Any well prepared Church member with eyes to see could have been able to predict, in the early '30s, the fact that the wind was changing: in a few years, the Spanish Civil War (1936) would show that a priest's habit is not a guarantee of immunity.
One man probably did it.
If the Order of St. Jerome shuts down definitively in 1933, then it shuts down under pope Pius XI.
This marks an uncanny abundance of Piuses in the Order's history, as already Pius V, VII and IX have been mentioned in these documents and played, in one way or the other, their part in the history of the Order.

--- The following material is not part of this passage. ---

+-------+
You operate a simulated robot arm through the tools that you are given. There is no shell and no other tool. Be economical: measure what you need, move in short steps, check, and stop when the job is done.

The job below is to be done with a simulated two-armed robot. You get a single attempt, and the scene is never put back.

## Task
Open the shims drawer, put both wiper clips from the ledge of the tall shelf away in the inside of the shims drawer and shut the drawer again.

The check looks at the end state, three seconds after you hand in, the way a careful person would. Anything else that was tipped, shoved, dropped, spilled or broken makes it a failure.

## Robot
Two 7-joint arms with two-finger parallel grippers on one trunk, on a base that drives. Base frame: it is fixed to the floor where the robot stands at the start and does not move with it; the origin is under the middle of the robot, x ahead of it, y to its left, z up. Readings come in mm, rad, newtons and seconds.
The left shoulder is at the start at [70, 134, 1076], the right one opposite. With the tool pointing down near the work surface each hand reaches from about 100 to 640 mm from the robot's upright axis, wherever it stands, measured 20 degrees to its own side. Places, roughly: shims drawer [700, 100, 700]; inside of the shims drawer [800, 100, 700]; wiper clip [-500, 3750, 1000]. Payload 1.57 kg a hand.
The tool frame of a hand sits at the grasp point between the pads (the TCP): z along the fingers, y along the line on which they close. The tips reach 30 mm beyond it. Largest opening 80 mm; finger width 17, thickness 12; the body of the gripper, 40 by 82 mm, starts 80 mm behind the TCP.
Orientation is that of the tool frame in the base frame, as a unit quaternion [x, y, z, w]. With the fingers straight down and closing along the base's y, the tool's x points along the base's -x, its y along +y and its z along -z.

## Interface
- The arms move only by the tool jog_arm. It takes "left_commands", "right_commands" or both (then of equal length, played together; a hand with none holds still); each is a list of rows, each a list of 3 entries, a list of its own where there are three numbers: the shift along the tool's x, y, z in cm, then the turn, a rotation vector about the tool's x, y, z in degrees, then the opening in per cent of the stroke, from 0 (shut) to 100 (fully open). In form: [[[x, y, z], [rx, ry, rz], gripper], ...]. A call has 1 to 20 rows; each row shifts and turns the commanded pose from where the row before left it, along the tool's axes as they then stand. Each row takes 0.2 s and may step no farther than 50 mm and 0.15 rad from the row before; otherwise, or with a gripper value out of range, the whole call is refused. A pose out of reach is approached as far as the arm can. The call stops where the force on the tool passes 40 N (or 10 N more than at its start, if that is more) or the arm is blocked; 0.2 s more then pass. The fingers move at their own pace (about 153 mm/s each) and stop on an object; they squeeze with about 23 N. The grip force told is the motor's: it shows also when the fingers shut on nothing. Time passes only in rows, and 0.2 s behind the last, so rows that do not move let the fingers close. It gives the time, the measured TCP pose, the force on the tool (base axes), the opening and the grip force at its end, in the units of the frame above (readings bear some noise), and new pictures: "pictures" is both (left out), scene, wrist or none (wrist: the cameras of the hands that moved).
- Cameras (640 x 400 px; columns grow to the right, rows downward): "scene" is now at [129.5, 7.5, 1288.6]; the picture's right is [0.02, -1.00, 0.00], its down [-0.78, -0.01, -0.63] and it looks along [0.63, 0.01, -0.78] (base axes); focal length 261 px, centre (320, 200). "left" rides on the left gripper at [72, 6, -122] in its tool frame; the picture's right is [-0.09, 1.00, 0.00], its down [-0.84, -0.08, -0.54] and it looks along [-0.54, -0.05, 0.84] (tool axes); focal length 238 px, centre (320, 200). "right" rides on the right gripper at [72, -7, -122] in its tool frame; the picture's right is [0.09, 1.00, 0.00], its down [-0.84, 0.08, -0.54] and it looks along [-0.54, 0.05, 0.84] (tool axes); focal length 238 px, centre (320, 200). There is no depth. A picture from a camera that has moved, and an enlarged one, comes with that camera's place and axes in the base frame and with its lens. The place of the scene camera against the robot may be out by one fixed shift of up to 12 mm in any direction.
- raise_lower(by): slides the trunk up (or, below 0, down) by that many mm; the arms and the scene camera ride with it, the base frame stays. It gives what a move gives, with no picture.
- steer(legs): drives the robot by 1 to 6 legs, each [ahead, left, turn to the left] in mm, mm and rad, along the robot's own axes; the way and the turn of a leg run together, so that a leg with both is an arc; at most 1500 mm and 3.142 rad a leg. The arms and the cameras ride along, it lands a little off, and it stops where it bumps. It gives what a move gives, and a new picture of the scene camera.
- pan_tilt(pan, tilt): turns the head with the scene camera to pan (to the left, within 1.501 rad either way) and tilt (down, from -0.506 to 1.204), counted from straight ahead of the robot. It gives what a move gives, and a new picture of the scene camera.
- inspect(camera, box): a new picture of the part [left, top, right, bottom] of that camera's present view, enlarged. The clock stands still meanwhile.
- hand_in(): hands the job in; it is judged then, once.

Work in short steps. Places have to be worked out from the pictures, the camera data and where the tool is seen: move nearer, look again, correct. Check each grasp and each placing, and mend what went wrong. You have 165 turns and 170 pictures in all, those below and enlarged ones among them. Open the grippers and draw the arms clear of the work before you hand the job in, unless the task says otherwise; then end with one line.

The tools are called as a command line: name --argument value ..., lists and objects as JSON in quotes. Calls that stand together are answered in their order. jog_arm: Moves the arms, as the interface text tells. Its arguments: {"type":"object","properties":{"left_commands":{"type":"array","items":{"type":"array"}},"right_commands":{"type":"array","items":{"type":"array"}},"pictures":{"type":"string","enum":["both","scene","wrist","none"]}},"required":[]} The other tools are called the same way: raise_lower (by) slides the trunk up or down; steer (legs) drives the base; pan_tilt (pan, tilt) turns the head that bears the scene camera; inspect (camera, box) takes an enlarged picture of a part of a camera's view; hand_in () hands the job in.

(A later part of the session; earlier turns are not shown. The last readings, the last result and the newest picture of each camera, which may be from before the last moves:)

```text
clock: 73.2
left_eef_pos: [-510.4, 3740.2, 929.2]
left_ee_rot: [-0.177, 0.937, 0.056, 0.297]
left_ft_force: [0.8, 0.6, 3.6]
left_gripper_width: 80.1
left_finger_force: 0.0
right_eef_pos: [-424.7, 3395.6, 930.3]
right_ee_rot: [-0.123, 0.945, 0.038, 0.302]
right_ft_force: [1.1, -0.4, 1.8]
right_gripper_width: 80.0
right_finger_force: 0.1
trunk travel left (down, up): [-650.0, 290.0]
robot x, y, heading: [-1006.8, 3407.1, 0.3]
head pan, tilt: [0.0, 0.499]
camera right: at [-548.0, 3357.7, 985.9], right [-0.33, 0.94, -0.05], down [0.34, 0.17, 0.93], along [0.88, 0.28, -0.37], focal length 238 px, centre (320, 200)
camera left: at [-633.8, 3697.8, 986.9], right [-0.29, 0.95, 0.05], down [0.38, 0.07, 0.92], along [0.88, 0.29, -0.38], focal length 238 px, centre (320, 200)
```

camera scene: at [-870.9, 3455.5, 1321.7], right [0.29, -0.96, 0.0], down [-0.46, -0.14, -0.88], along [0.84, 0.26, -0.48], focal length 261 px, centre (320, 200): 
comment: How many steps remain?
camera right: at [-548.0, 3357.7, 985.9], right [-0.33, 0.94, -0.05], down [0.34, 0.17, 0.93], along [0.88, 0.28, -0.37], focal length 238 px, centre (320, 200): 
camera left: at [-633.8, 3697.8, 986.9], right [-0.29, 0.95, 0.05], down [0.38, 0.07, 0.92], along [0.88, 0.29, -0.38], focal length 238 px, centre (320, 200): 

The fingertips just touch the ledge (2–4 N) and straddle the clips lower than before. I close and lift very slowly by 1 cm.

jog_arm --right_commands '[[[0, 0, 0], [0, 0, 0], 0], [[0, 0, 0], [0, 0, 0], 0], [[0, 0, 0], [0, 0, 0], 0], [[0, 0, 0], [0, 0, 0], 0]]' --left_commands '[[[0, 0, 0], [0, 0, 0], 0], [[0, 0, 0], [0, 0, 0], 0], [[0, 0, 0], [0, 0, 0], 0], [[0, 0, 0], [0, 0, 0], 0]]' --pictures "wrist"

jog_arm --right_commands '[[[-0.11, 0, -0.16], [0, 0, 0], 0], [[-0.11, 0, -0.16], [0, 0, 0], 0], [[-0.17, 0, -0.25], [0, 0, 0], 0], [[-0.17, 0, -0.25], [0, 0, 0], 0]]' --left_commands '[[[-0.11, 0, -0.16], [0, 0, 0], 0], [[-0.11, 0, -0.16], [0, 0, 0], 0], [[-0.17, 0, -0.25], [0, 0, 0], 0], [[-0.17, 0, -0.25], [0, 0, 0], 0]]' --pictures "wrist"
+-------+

Pope Pius XI was born Ambrogio Damiano Achille Ratti, in Desio, in the Lombardic Alps, in 1857, a man of humble origins.
holding
a Law degree and one in Philosophy
member
of the Saint Thomas Aquinas Academy (Dominicans)
former
teacher
researcher
(1907) and then director of the Ambrosian Library (the Catholic Library of
Milan), and deputy-director of the Vatican Library
the
man that opens the Ambrosian Library to extramural researchers and
orders
the re-cataloguing of the major religious libraries in Northern Italy
Vatican
man in the Poland-Russia face-off of 1919
as
bishop of Milan founds there a Catholic University
And as a hobby, he goes mountaneering in the Alps, exploring many previously unmapped areas and opening a few ways that still carry his name.
By comparison with data available somewhere else in this archive, Cardinal Ratti is clearly a St. Jerome man.
Head-hunted when he joined the Academy, probably, his curriculum of researches, travels and "adventuring" fits perfectly and makes perfect sense if we see him as a Pilgrim, probably one of the last generation of the Order's "cowboy" period; one of the men that are working to collect and save all that can be found before the order goes to ground.
As a pope, he is the right man, in the right place, at the right moment.
Historically, Pius XI disbanded a number of religious groups for no apparent reasons. It is today an accepted fact that he disbanded the Azione Cattolica (a politically-active lay movement) to save its members from the attacks (=phisical violence, arrest) of the Fascists.
The same he probably did with the Order, enforcing the Pius IX act, to keep them out of harms way as best as he could while they quietly disappeared.
Remember, the order had been working in this sense the last few decades - they were ready, and only needed a man in a high place to cover up their tracks.
At the same time, he still helped building and reinforcing the new, clandestine Order - he increased the funding of catholic research institutes, he promoted the missionary movement, creating missions in Africa, Asia, South America - the largest missionary expansion in the Church's history - and including the veterans of the Benedectine order in the initiative.
Everything fits perfectly.
The question of how much the Vatican knows today is still open, though.
It's pretty sure that if really Pius XI was part of the conspiracy, the tracks leading to St. Jerome from the Curch's side are a minimum and covered real well.
On the other hand, the Order has to have someone pretty high up in the power structure to operate at best.
What if each pontifex is informed of the Order's existance as he gets the job, all part of a big fat folder including details on the Third Secret of Fatima and about that monastery in Washington State that Tom Robbins wrote about?
The Order is supposedly commanded by a monk living somewhere in an Alpine monastery. If we use St. Michael here in the Susa Valley, the guy's probably a Dominican or a Rosminian.
Both orders are perfect for the job - both rules are based on hard work and study, both orders share a history of library building and preservations (Dominicans) and teaching (Rosminians).